━━━━━ Data section
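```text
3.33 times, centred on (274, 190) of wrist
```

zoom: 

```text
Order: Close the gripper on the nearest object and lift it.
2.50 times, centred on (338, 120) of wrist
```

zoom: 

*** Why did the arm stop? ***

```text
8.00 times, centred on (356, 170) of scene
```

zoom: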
━━━━━━━━━━
▶ Work to do: Write out the lines above, starting at the line that contains "arm stop? ***" and ending with the final line, and nothing else; copy them exactly. Use JSON: a list with one string for each line that is not empty.

▶ Result of this task:
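[
  "*** Why did the arm stop? ***",
  "```text",
  "8.00 times, centred on (356, 170) of scene",
  "```",
  "zoom:"
]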